I worry that it’s because politics in the US and Europe have become so poisonous. If you’re a smart, successful person, why would you enter politics? Right? If I’m smart, I’m going to go into business. I’m going to become a journalist. I’m going to become, you know, I’m going to move into the private sector, because I can make a bit of money. I can have a life that’s less in the spotlight. I won’t put my family through all the horribleness. And so I worry that the talented people are no longer going into public service. And that’s a shame. And I think the fact that we can’t even find a Gen X person to run for president. I mean, I guess Nikki Haley is technically my age. But we basically have people in their 30s and people in their 80s. There’s nothing in between. And the people who are running in their 30s are billionaires, right? “I’ve already made my fortune, so I’m going to run for president,” like Vivek Ramaswamy. So my concern is that there’s a talent gap, because running for office means crazy people threatening your family and showing up at your doorstep and doxing you on social media. Why would I want to put my family through that? Unless there’s something screwed in my head about it? And I think that has really turned a lot of young people, and people with families and kids, off running for office. And I suspect that is helps explain why we’re running short of really qualified candidates.

Now, the only thing I will say about that is, look, Biden was an incumbent president who decided to run for re-election. We can debate the merits of that, and whether that was a smart move, but look in the wings and you’ll see young, dynamic, interesting candidates who could have run this time and probably won. There’s Gretchen Whitmer, the Governor of Michigan; Andy Beshear, the Governor of Kentucky; Roy Cooper the Governor of North Carolina and Gavin Newsom, the Governor of California, who are all in their 50s. And so I guess I’d say I’m not quite as worried about the Democrats, that there are people on their bench who could run for president and be successful. The Republican side is a completely different case.
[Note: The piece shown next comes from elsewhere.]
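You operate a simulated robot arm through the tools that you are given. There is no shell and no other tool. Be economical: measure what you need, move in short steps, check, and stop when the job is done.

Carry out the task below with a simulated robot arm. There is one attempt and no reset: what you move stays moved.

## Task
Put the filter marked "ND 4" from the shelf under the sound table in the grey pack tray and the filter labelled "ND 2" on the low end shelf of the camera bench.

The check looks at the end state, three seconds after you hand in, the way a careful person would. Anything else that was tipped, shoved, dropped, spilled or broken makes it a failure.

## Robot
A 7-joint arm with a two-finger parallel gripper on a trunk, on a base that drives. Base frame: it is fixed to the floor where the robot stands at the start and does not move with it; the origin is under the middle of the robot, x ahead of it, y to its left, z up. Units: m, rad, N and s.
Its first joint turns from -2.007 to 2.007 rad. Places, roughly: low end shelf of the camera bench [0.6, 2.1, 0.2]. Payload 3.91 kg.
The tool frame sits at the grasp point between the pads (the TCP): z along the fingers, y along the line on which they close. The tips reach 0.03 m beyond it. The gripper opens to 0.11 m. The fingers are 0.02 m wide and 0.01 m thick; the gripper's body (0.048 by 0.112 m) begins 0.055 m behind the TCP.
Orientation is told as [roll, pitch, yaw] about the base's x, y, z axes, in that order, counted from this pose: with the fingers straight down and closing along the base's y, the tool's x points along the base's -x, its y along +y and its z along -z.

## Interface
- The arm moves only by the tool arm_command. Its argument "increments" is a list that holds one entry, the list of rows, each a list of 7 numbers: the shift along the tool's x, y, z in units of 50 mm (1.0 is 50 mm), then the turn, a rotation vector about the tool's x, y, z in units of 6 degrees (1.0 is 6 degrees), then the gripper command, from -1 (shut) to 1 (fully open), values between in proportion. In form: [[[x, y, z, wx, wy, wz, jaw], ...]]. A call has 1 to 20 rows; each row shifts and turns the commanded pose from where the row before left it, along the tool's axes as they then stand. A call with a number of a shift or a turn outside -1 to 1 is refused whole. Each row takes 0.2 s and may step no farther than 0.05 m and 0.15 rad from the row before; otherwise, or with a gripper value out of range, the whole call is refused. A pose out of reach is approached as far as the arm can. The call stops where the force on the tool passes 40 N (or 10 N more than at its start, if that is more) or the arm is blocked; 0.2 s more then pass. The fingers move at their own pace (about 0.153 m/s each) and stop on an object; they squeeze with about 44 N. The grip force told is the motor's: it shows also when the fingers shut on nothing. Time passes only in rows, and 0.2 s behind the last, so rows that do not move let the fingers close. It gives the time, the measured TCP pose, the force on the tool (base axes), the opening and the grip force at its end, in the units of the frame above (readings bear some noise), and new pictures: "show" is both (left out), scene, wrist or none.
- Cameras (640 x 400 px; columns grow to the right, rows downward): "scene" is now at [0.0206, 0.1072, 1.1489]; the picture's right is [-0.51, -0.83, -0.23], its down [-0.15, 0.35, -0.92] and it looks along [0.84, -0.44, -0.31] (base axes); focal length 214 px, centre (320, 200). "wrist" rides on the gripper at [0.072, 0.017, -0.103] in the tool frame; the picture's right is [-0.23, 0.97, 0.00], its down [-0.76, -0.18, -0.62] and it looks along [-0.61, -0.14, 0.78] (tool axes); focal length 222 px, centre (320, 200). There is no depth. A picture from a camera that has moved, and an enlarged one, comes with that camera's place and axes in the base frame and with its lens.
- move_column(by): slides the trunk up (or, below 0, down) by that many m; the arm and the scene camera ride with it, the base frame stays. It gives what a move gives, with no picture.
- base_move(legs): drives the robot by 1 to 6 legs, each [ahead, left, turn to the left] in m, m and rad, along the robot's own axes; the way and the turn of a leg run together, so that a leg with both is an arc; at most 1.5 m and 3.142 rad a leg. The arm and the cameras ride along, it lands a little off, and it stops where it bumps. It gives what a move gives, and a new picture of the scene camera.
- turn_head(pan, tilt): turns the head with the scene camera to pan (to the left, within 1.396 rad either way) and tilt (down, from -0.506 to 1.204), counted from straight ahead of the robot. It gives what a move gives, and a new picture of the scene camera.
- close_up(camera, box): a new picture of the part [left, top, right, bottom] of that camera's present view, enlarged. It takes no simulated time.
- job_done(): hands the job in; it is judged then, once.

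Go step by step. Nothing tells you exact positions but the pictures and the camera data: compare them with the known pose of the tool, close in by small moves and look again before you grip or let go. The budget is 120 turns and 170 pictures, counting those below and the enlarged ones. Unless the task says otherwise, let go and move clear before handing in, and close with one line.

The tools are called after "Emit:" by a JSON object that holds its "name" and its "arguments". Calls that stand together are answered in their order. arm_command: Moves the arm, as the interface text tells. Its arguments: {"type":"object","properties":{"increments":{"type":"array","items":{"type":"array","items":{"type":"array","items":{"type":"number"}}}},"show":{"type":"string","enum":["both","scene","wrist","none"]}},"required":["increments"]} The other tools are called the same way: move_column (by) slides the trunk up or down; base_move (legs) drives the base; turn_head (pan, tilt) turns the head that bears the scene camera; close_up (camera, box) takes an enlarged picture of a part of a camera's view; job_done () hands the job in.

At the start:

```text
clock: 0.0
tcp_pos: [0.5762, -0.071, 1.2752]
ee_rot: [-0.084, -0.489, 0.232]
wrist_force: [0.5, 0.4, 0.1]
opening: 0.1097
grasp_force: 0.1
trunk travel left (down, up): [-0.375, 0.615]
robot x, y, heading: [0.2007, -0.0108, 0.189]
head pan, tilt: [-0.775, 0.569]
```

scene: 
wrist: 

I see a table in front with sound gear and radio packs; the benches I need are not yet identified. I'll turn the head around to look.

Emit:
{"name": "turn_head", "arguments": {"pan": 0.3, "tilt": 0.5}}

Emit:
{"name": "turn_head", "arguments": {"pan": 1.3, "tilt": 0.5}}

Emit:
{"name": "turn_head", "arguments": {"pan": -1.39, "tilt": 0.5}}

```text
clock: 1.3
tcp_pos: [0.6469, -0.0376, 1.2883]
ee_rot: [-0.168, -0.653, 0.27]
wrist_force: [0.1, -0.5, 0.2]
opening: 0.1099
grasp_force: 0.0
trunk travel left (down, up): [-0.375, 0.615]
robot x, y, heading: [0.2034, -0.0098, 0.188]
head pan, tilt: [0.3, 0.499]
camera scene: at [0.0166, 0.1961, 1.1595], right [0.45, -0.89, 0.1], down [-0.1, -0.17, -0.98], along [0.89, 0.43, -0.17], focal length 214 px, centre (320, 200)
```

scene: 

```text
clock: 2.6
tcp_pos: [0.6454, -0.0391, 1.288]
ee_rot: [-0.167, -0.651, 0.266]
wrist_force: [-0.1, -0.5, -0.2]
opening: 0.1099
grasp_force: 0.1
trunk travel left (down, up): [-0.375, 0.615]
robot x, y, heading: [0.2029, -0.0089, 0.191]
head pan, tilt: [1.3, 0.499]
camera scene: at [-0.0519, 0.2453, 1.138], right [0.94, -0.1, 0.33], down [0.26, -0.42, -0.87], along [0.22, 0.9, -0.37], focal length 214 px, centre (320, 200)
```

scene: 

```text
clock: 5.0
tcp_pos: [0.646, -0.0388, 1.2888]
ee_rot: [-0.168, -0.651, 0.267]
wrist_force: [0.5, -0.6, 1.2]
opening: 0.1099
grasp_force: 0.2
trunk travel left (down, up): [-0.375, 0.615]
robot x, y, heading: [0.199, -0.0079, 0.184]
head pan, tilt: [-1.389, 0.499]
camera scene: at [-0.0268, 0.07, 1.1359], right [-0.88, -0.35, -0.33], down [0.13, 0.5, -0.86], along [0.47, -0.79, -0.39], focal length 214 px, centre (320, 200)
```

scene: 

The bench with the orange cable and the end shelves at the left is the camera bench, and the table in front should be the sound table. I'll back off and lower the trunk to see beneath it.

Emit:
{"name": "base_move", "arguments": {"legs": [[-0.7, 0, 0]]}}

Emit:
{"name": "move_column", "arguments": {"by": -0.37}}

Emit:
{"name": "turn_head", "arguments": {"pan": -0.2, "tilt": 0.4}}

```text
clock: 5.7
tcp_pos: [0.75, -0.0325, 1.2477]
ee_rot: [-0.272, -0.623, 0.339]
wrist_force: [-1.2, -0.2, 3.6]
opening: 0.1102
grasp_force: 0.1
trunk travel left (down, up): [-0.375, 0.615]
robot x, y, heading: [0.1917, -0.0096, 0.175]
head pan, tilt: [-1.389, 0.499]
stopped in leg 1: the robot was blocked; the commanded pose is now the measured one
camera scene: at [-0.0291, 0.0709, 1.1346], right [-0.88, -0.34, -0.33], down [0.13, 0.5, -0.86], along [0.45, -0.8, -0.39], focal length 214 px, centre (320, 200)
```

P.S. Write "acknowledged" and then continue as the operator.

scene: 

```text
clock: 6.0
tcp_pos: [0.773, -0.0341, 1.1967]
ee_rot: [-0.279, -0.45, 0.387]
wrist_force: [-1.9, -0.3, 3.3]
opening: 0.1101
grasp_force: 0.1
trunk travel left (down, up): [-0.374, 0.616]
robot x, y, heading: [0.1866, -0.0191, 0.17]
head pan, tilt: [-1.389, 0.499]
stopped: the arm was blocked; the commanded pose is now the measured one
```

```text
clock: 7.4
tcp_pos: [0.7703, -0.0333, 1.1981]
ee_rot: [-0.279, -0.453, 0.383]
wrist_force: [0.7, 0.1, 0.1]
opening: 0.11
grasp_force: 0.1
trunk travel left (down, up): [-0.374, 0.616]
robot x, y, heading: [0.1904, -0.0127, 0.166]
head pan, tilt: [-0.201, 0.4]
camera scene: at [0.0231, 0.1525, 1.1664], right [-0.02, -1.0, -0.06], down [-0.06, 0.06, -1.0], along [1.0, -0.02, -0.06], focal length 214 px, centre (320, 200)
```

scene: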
And one of the things that I’ve asked my reporters to look at, and I still can’t quite figure out what happened, is what happened to the old Reaganite, pro-business,—for lack of a better word, sane—wing of the Republican Party. Which has just disappeared. What we know is that after January 6th, in particular, and the storming of the Capitol, those people woke up and said, “We have to stop Trump. There’s something wrong with our country here.” And you have people like Liz Cheney, and you had people like Glenn Youngkin, the Governor of Virginia. You had people like Chris Sununu in New Hampshire. You know, uh, you had, um, well, Chris Christie ran for governor, ran for president, and there was a movement afoot among Wall Street types in particular, saying, “We’re going to fund this.” We had outlets like the Lincoln Project and other places like that. There seemed to be a meeting of the minds that sane Republicans would come back and oust Trump. And for reasons that still slightly escape me, they weren’t able to organize themselves to do that, or to build on what happened to the sentiment in the country after January 6th. And that, I think, is down to a failure by mainstream Republicans. We’ve seen this happen before. I mean, frankly, the Reagan revolution was, in many ways, the work of a group of Republicans within the Republican mainstream. I mean the Heritage Foundation, and all those different organizations who got together and systemically built a movement that took over the White House. And you know, modern Republicans could have done that, they just didn’t. And I think that constitutes a failure of leadership on their part. Another question is why the Republican Party has developed a cult of personality, when they never did so in the past.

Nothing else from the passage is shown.